• [Task set]
(1) Give the stretch of the excerpt provided that starts with "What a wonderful" and ends with "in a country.", unchanged.
(2) How does the excerpt provided go on? Write the next part.
----- Excerpt provided
Not all are as lucky as I was. I know you can’t count on such friendship when you visit Italy for just a short time, but what you can do is participate in a cooking lesson. I would like to recommend it to everybody! Every time I prepare cappellacci or lasagne I remember my dear friends and everything I received in Italy. This experience changed my way of traveling, making friends, and getting closer to the culture and language of the country I visit.
Do you want to experience any country for real? Go beyond! Beyond the ordinary travel routes, tourist spots and catalogue activities. And DO something instead of just WATCHING.
It is now possible to join Agata! This September 2014 her new initiative begins. It is called “I love Ferrara” and it provides a one week stay in Ferrara with personal guidance of Agata, cooking lessons, wine tasting, bike riding and much more. Visit I Love Ferrara and book today! Or stay tuned for the 2nd edition in May 2015!
About the author: Agata Mleczko is founder and editor of the Null&Full travel blog (Nullnfull.com) focused on off-the-beaten-track destinations. She currently lives in Poland, but had lived in Italy for more than 6 years and has traveled to more than 20 countries all over the world. Agata recently visited New Zealand for the first time and became fascinated with this island. She enjoys reading travel books, jogging, trekking and cooking. You can also find her on Twitter and Facebook.
Wonderful post, Agata. What a great experience you had to live in Italy and very lucky indeed. One of my travel dreams is to take a cooking class in Italy. I can just imagine all the delicious food you helped prepare.
Thank you Mary for these kind words. Yes, I know how lucky I was. And, yes, the authentic Italian food from Emilia – Romagna is fabulous!
What a wonderful inspiring story Agata. Thank you for sharing your personal story. It is clear what a passion you have for Italy.
You’re absolutely right Mergie! I still visit Italy every 3-4 months. I can’t live without it. Mainly to meet my friends and visit favorite places but also to bring a huge cargo of parmiggiano or garana padano and wine. It’s so easy to fall in love with Italy, isn’t it?
What treasured experiences, Agata! And it is interesting to see how cooking classes for visitors are really taking off now- such a invaluable way to immerse yourself in a country.
Although I am pretty familiar with the theory of adaptation in a foreign country this experience went far beyond of what I expected. I knew doing things is better than just watching but there was so unbelievably more than simply cooking! The stories I’ve heard in the local dialect are priceless!
----------
----- Records
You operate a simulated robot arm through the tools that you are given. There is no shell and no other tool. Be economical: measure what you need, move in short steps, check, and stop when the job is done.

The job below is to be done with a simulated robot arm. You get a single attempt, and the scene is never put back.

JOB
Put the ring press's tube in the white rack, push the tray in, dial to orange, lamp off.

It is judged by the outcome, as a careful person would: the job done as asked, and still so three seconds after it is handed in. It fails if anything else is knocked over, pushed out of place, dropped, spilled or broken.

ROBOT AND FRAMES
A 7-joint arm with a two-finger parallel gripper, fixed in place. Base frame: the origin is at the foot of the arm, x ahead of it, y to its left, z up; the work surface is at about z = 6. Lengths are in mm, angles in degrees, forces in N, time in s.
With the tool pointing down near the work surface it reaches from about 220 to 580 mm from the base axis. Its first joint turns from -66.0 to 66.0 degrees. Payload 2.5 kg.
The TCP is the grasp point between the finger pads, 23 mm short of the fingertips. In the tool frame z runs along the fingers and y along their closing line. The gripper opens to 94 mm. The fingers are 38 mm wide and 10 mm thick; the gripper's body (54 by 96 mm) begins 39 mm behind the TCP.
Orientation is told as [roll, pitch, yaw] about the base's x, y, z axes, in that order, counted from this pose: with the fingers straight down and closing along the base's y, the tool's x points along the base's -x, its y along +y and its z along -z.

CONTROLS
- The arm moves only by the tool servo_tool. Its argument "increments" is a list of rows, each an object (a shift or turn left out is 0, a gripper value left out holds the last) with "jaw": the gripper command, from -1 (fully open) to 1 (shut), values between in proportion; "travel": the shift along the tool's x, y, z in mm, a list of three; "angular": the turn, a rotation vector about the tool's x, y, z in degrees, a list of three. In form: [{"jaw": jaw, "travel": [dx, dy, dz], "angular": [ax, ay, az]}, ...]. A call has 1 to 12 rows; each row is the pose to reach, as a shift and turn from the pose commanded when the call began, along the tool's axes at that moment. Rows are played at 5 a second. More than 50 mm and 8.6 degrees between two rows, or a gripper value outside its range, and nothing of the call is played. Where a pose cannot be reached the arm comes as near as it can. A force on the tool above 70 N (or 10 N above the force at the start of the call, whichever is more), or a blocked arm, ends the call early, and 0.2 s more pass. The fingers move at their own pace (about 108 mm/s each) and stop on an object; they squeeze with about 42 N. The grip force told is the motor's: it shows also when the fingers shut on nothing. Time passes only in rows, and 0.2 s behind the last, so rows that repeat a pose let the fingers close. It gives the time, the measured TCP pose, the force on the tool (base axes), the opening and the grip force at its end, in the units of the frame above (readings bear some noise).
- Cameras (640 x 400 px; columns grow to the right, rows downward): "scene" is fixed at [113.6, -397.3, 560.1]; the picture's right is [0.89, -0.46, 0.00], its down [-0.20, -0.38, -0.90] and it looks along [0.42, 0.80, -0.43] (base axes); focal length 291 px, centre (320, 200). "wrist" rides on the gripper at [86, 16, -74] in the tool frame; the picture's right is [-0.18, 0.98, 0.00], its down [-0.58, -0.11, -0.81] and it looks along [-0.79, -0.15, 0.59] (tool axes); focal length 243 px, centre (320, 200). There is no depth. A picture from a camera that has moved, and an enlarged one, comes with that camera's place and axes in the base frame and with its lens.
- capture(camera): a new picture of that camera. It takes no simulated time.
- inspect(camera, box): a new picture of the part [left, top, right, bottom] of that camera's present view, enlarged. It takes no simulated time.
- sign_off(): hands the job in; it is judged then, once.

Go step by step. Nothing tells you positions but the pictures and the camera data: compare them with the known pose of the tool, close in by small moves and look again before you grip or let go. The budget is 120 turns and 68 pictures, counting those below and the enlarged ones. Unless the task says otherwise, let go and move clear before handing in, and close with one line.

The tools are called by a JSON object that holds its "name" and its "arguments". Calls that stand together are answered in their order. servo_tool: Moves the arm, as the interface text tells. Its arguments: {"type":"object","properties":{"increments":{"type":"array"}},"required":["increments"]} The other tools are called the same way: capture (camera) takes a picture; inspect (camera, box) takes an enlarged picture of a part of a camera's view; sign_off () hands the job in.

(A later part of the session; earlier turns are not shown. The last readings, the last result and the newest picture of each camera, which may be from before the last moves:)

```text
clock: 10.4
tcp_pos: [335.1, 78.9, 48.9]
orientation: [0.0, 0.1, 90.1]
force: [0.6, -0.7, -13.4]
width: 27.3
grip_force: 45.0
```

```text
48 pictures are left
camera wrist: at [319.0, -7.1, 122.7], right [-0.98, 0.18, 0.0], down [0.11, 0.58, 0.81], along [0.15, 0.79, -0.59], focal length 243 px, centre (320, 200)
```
----------
----- Records
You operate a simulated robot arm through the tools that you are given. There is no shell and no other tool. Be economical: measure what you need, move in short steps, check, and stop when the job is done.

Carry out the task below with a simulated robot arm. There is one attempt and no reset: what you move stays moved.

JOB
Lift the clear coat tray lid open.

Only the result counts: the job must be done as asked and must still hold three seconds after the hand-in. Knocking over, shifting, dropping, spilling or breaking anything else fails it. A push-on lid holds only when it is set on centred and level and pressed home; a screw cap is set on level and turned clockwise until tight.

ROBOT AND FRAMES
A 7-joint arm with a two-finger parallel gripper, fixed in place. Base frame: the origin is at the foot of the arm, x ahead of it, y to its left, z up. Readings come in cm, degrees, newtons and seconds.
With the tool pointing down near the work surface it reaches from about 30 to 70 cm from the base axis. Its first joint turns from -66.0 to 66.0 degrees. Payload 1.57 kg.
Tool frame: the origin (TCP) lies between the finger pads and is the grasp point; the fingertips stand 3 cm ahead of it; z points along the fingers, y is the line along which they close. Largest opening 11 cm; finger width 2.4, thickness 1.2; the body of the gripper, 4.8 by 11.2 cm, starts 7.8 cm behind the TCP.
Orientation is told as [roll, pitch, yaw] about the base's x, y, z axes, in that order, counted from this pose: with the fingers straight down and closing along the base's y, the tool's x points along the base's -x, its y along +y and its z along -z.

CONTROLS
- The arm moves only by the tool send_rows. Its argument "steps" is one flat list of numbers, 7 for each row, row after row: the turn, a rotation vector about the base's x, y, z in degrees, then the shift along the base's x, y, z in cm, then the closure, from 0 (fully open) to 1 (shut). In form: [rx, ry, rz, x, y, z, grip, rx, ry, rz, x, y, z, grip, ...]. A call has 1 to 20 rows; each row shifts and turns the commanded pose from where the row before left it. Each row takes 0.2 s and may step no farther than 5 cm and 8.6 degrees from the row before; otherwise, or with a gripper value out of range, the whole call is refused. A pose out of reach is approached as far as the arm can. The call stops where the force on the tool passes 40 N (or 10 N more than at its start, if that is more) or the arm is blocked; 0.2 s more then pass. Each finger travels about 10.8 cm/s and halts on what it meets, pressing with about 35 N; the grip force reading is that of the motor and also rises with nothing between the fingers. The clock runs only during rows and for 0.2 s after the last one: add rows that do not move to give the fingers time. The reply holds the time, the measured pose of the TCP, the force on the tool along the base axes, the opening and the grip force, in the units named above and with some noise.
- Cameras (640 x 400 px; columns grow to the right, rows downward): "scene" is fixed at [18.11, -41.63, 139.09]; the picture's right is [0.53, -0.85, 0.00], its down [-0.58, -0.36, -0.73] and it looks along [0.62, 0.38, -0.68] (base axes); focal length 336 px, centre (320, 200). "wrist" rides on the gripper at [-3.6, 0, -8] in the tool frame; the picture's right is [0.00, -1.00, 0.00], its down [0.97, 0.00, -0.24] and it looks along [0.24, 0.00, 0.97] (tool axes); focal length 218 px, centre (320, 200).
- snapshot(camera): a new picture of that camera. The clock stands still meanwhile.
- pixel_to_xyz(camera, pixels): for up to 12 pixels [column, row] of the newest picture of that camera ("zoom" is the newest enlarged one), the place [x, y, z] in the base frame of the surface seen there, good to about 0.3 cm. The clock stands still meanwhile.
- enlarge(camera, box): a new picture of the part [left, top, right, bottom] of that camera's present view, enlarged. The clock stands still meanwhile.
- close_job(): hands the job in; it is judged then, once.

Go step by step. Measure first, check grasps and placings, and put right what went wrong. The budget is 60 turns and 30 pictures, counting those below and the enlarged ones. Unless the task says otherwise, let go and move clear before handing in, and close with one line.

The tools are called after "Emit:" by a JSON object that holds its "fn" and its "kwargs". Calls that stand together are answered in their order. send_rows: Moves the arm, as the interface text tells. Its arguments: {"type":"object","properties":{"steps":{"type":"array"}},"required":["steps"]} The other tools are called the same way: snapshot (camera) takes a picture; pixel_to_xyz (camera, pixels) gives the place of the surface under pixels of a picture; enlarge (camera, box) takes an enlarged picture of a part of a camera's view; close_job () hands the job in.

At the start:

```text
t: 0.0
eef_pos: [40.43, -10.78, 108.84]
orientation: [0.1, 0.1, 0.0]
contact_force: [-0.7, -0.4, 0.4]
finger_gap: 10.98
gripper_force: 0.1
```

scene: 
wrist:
----------
• [Task answers]
(1)
What a wonderful inspiring story Agata. Thank you for sharing your personal story. It is clear what a passion you have for Italy.
You’re absolutely right Mergie! I still visit Italy every 3-4 months. I can’t live without it. Mainly to meet my friends and visit favorite places but also to bring a huge cargo of parmiggiano or garana padano and wine. It’s so easy to fall in love with Italy, isn’t it?
What treasured experiences, Agata! And it is interesting to see how cooking classes for visitors are really taking off now- such a invaluable way to immerse yourself in a country.

(2)
You got it right: the best way to have a real adventure is to get closer to the people there!
I just feel like I had second family in Italy including two grandmothers. Amazing!
Lovely story, Agata! Our family took a pizza-making course in Sorrento a couple of years ago and it was so much fun – especially for my daughters! I would love to return to Italy for some more in-depth cooking lessons.
You’re right Lisa – this is an excellent idea for so many reasons! I would love to learn how to prepare the real Italian pizza and I think that next time I go there I’ll try to spend some time with pizzaiolo 😉
Sounds to me Agata that you were really blessed to make the acquaintance of these woman. It’s amazing how the kindness of strangers – who later became friends – influenced your outlook on the country as a whole.
And what fabulous skills you learned that you can take everywhere with you now.
No more words needed. I was truly blessed.
This is a dream of mine to learn how to make real Italian dishes. I wouldn’t feel like a tourist just breezing through a country, but actually getting my hands full of flour. Loved your story.
Thank you Neva. I know what you mean – before I lived in Italy I was visiting countries in rush. I don’t do it anymore. I prefer to stay longer in one place to get the real feeling of it.
This was incredibly moving and inspiring, Agata! Isn’t it amazing how cooking and food can cross so many language and cultural boundaries and bring a common joy? This was so much fun to read and thank you for sharing! 🙂
Yes, I was surprised too! There are probably other ways to get closer to people: voluntary job, charity, local celebrations etc. but cooking is tasty 😉
You might actually find this article of mine inspiring: I participated in organization of palio and was a photographer once. This was also a memorable experience as well.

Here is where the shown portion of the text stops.